Our Lord’s genealogy shows us how God truly inserts himself into the twists and turns of our history, of our lives– and our being here today is no exception. At some point or other, providence has inserted Jesus into our personal life stories, and has in turn inserted us into his story of salvation. And again, through some stroke of providence, our lives have therefore been inserted into each other’s, such that we find ourselves here today at the thanksgiving Mass of Fr Adalbert, whose life, after many ups and downs, has been joined to that of Jesus Christ our Lord. Dear brothers and sisters, these facts, along with the genealogy we have heard, speak to us of the mystery of the Incarnation. The Incarnation is not just about God becoming flesh. It is something far more profound and broader in scope.
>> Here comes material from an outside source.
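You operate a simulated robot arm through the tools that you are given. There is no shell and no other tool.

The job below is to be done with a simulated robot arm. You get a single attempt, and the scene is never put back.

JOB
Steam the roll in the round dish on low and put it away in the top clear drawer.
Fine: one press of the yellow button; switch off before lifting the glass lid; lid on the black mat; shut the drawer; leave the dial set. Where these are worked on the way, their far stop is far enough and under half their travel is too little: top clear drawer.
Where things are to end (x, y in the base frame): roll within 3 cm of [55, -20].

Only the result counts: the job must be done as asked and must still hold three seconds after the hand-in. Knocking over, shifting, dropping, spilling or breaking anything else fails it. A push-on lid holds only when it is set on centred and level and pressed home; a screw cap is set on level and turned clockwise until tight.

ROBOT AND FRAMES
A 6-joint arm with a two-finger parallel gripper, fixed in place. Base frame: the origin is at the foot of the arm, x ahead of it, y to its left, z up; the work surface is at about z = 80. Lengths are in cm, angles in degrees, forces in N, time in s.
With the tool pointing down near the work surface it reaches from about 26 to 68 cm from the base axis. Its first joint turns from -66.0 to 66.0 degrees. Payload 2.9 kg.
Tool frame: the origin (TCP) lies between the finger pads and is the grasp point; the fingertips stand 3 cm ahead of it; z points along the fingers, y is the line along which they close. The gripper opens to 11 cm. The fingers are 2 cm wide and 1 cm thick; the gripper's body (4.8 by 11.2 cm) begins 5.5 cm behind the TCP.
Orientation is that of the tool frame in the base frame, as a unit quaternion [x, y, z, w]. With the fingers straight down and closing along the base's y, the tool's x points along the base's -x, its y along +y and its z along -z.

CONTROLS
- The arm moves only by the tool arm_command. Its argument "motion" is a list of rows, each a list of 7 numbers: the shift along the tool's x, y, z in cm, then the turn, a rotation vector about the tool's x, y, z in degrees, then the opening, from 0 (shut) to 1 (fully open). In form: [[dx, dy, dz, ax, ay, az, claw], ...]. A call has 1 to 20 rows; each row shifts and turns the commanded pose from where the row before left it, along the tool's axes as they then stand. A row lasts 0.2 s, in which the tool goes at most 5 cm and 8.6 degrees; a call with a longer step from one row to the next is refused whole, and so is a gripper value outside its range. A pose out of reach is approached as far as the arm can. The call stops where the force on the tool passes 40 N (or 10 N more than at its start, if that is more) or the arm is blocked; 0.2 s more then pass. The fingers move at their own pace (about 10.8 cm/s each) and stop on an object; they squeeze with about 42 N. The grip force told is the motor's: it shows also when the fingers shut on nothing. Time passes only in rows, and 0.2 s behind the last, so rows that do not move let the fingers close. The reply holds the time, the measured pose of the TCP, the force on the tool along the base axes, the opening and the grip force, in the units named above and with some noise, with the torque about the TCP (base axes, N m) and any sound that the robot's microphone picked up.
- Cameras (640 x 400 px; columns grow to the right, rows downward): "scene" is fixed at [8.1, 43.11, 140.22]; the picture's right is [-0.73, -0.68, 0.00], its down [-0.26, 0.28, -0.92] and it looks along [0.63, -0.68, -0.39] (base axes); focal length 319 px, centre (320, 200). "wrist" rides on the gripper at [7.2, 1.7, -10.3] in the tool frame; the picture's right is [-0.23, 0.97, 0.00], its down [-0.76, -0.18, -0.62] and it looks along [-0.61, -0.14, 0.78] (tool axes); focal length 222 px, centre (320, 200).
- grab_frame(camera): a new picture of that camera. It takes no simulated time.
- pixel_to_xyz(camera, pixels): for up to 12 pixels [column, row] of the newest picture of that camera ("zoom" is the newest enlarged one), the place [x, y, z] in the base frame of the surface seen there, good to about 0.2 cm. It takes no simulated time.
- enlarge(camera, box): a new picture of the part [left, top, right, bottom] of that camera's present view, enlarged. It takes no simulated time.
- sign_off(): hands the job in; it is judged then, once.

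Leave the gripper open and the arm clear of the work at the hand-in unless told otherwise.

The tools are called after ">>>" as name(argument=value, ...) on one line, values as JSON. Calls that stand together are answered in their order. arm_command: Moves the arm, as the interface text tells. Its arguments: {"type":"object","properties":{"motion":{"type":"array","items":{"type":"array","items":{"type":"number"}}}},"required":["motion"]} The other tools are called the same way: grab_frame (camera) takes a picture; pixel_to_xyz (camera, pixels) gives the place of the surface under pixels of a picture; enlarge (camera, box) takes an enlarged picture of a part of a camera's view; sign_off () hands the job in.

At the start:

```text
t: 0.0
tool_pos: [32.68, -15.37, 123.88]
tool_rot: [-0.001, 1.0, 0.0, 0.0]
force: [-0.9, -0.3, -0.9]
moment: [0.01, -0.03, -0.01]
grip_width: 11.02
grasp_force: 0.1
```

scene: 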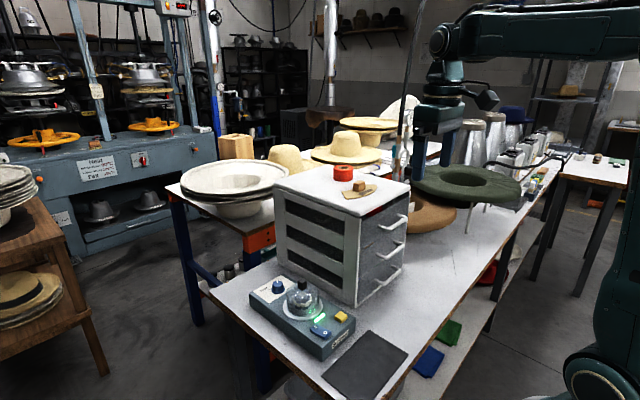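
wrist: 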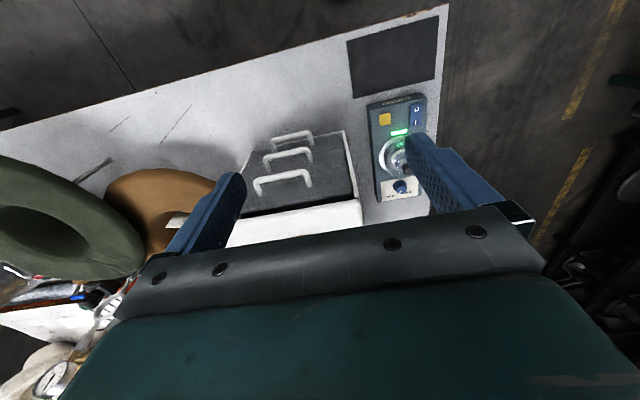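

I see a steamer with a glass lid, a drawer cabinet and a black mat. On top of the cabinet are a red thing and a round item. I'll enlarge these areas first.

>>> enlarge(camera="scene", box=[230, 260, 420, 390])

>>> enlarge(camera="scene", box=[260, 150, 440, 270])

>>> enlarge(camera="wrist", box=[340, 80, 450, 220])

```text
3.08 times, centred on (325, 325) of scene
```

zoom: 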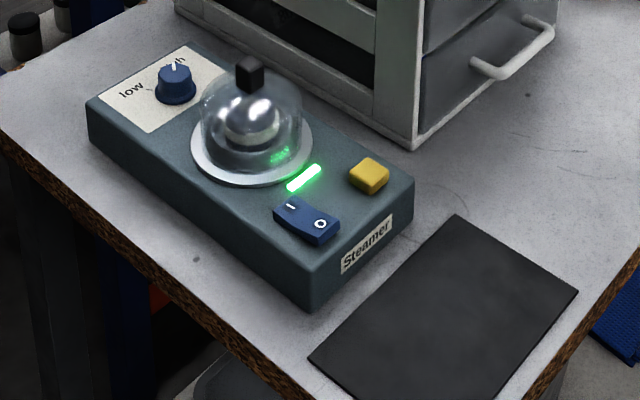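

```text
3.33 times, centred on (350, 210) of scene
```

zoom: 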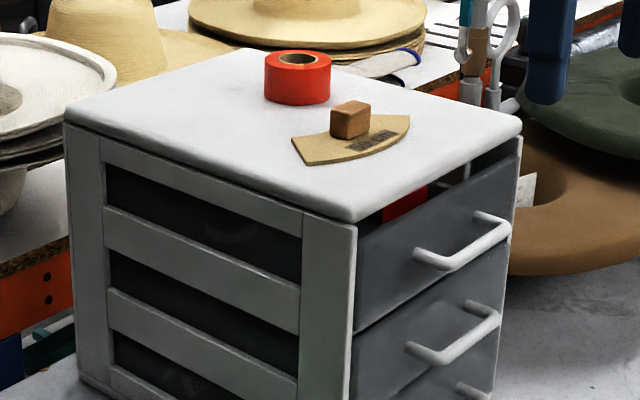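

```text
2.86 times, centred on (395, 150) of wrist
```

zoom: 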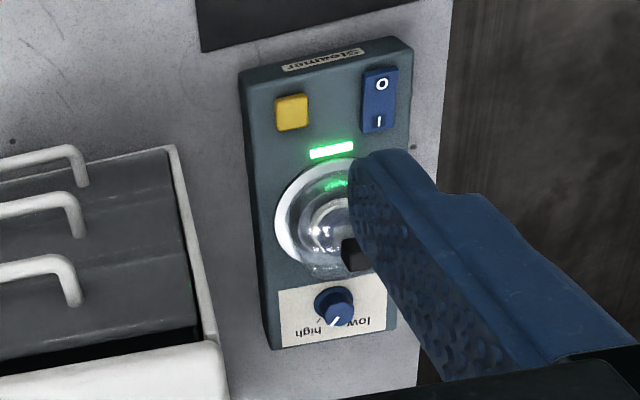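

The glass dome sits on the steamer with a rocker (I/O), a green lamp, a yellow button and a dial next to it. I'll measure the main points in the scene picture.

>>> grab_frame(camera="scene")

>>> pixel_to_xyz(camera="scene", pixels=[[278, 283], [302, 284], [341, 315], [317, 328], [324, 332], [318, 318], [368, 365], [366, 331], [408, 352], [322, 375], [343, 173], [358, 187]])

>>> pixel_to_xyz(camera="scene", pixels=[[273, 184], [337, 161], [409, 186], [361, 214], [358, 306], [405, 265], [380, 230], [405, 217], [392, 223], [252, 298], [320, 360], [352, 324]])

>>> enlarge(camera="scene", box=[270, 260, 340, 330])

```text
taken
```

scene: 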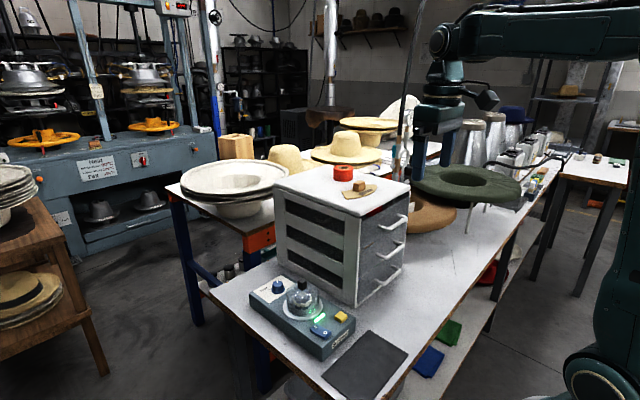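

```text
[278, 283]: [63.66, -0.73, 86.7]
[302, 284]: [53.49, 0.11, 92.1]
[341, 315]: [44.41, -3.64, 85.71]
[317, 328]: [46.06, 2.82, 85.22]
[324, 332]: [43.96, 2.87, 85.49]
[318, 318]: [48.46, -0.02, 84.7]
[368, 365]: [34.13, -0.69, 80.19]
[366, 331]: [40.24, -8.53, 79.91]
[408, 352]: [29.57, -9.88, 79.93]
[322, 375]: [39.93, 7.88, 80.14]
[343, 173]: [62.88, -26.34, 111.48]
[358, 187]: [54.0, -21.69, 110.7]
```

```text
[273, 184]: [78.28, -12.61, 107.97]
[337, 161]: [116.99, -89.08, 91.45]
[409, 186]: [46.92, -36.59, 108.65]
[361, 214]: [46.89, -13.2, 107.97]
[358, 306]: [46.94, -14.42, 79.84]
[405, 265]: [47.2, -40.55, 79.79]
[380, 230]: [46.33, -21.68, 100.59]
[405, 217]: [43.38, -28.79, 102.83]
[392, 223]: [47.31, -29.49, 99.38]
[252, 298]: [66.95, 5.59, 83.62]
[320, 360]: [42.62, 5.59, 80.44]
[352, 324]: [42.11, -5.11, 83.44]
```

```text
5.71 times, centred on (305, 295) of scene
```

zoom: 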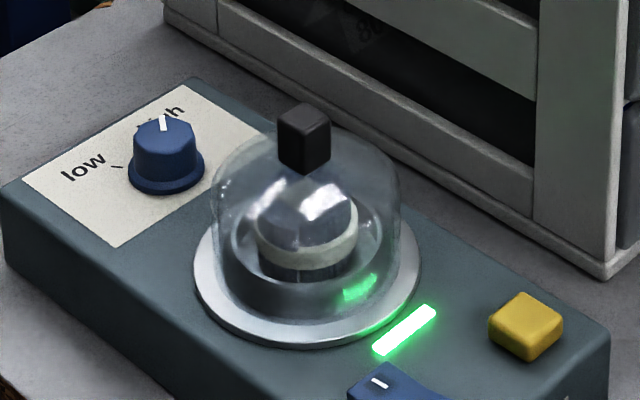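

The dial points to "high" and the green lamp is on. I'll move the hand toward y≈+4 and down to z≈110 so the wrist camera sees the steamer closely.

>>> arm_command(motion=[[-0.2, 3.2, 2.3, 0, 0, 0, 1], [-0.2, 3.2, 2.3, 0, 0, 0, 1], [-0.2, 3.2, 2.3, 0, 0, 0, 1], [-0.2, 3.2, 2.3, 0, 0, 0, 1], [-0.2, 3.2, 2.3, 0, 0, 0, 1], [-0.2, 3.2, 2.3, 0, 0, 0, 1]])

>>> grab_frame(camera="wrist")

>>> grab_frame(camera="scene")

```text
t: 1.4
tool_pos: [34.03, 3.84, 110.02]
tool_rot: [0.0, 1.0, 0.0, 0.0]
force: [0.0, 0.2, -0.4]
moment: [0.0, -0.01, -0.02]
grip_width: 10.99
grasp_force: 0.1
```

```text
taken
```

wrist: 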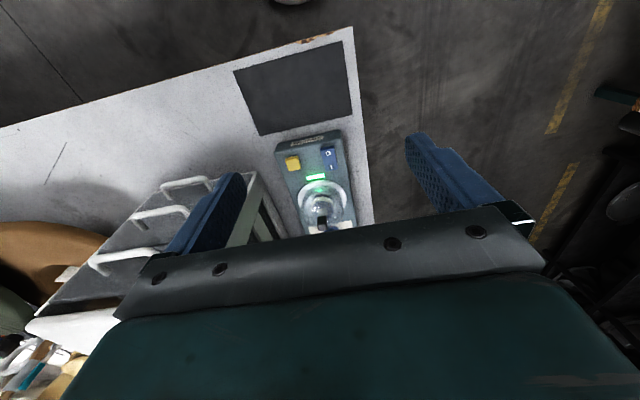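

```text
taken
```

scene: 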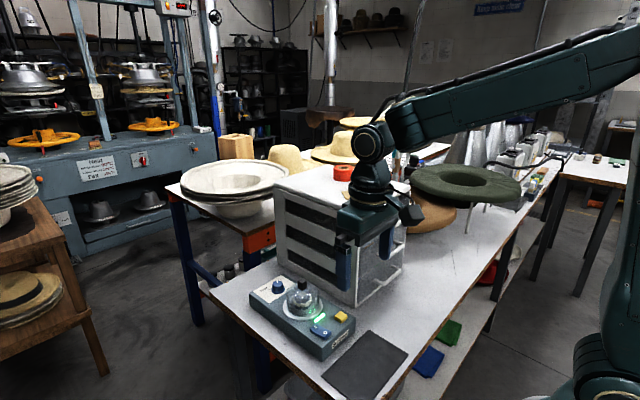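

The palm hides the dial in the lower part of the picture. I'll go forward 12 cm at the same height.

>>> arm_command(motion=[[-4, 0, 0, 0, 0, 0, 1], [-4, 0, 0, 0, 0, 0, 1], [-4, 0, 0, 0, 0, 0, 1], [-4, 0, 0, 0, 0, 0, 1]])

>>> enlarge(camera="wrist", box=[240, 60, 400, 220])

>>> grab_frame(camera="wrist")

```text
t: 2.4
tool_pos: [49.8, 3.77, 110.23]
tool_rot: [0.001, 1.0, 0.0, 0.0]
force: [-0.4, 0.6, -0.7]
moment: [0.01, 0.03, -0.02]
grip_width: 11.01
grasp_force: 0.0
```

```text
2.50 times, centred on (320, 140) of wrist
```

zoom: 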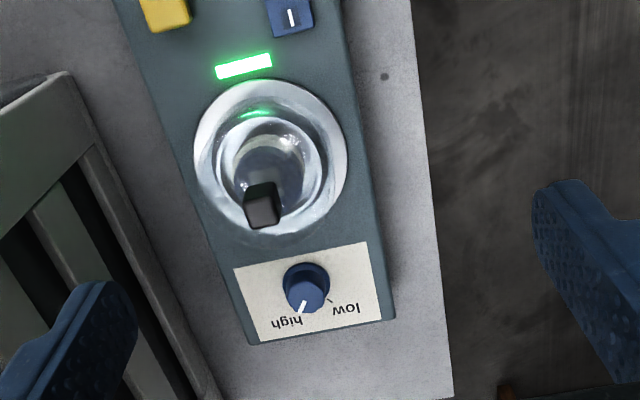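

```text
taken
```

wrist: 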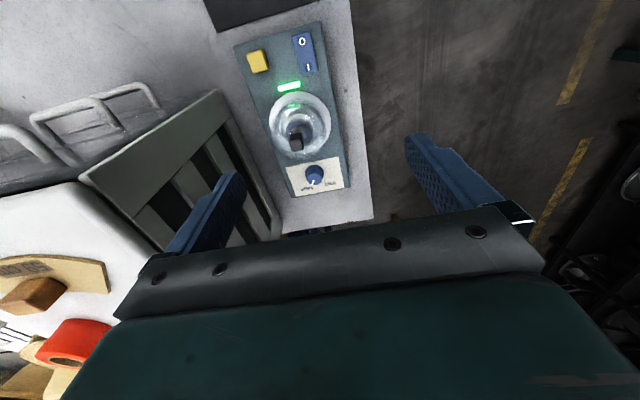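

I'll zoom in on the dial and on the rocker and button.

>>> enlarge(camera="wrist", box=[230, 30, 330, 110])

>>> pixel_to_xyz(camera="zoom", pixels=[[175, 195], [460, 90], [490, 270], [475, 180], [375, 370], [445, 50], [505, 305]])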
The genealogy suggests rather that the Incarnation is something which simultaneously seeps back in time and forward in time, like the roots of a tree slowly growing and spreading until it embraces everything. Our God is inserted into a family tree, the roots of which go back far into the history of human sin and salvation, and they extend forward into the messy histories of each and every one of us who are adopted by grace into God’s family, the Church. By God’s graceful providence, the roots of our Lord’s history reach into our lives and tie us together, who would otherwise likely have nothing to do with each other.
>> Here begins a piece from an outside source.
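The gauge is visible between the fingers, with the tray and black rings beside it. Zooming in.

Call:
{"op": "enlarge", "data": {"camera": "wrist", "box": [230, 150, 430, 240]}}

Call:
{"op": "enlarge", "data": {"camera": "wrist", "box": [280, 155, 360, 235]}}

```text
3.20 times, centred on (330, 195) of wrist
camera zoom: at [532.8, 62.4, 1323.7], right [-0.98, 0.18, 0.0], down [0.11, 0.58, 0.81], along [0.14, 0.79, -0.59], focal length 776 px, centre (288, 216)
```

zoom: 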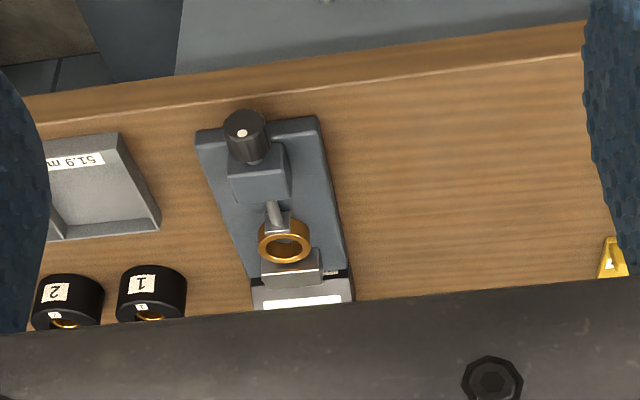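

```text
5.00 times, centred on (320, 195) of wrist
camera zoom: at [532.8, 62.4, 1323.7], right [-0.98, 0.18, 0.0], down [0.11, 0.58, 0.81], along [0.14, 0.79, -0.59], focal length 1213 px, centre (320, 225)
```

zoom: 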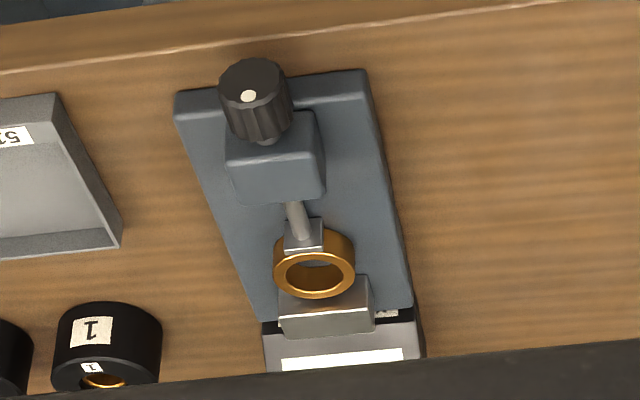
Brothers and sisters, that process of the Lord becoming incarnate in our lives and at the same time “incarnating” our lives into his life, is happening right now, even as I speak. Our “O” antiphons, which commence today, remind us of this reality as they proclaim, “tomorrow I will be”, leading us to contemplate this mystery of the Incarnation that Christmas presents to us. What is more, in just a moment we will consecrate the Blessed Eucharist, which IS the Incarnation. As we receive the Word-made-flesh into our flesh, the roots of our Lord’s Incarnation interweave further and more deeply into our personal stories of sin and salvation. Dear Fr Adalbert, it was for this above all that you were ordained. To be yourself an alter Christus in whom the people may discern the Lord Jesus, and to offer the awesome sacrifice that inserts our Lord Jesus more deeply into their lives. It is this mystery that you now dare to approach for the first time as a priest, with your brother priests, for the people of God before you. In faith, reverence and fear of God, let us attend, and let us make this holy offering in peace.